- _PROBLEM_
Transcribe the text to read beginning at "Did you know". Stop after "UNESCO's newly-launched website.".

---- TEXT TO READ

Did you know that CARLA has a very active Facebook page with nearly 10,000 followers? Check out two of our recent popular posts:

Year of Indigenous Languages

The Year of Indigenous Languages

Indigenous languages matter for social, economic and political development, peaceful coexistence, and reconciliation in our societies. Yet many of them are in danger of disappearing. It is for this reason that the United Nations declared 2019 the Year of Indigenous Languages to encourage urgent action to preserve, revitalize, and promote them. Learn more on UNESCO's newly-launched website.

The Benefits of Bilingualism

This post highlights some of the most common questions about bilingualism and cognitive development in children and adults based on an article by psycholinguist Mark Antoniou that will appear in the January 2019 edition of the Annual Review of Linguistics. A short Q and A with Dr. Antoniou can be found online.

Keep current with interesting posts and news about CARLA events on the CARLA Facebook page.


CARLA @ Conferences - section header

CARLA staff members and colleagues will be presenting at the following conferences this spring:

Immersion Conference Logo7th International Conference on Immersion & Dual Language Education

February 6–9, 2019
Charlotte, North Carolina

Symposium: Teacher Preparation: Partnerships and Practices

Friday, February 8, 2019
10:00 am–12:15 pm 

This symposium pointedly convenes a group of specialized professionals to discuss the multifaceted topic of preparing dual language and immersion (DLI) teachers. Panelists represent university, district, state, and international teacher educators to share perspectives on critical details for consideration while educating and supporting preservice and in-service teachers for the complexities of DLI classroom instruction. Explored are university-school district partnerships, school-district professional development for in-service teachers, the creation of national standards for DLI teacher preparation, and other practices related to preservice and in-service teacher preparation. Special attention is given to the sub-topic of the importance of using culturally and linguistically authentic academic materials with dual language learners, notably those from Indigenous communities. Symposium presenters will first share insights from their respective projects and experiences. These short presentations will be followed by discussion among presenters and audience members around critical questions related to teacher preparation.

--------
---- DATASET EXCERPT

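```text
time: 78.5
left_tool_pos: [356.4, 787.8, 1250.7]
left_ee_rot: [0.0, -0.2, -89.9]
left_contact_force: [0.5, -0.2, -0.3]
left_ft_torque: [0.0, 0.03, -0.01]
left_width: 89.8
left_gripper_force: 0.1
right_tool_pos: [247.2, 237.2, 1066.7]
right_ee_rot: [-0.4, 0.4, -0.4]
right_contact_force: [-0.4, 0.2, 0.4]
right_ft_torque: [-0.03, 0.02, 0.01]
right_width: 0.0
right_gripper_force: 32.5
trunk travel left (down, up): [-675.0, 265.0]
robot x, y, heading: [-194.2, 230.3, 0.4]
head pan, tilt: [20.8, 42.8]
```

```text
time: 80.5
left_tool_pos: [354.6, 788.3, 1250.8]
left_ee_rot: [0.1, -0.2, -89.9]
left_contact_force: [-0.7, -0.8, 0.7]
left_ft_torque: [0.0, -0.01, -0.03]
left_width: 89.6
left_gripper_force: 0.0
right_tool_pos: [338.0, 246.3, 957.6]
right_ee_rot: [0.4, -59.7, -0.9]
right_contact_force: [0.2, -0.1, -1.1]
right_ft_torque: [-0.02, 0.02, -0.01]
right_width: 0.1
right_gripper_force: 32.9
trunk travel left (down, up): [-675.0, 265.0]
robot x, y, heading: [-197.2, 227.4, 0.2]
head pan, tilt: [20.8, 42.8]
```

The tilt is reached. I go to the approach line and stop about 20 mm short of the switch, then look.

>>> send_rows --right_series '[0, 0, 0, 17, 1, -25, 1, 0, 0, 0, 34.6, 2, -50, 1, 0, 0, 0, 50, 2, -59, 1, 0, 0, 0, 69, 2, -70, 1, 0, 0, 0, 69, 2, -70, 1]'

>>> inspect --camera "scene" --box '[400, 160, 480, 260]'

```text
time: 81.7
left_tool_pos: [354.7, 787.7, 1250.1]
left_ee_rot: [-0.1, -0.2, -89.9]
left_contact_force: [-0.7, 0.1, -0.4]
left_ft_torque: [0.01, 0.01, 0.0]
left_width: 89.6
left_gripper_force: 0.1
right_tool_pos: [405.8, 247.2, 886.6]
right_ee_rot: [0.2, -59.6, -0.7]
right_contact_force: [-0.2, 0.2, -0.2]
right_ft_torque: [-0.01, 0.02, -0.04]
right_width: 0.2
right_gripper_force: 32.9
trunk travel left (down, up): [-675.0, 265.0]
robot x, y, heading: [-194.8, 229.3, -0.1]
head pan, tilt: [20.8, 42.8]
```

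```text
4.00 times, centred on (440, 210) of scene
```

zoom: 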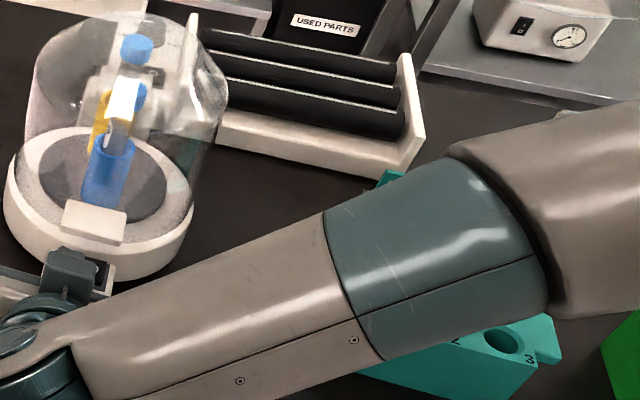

--------

- _RESPONSE TO THIS EXERCISE_
Did you know that CARLA has a very active Facebook page with nearly 10,000 followers? Check out two of our recent popular posts:

Year of Indigenous Languages

The Year of Indigenous Languages

Indigenous languages matter for social, economic and political development, peaceful coexistence, and reconciliation in our societies. Yet many of them are in danger of disappearing. It is for this reason that the United Nations declared 2019 the Year of Indigenous Languages to encourage urgent action to preserve, revitalize, and promote them. Learn more on UNESCO's newly-launched website.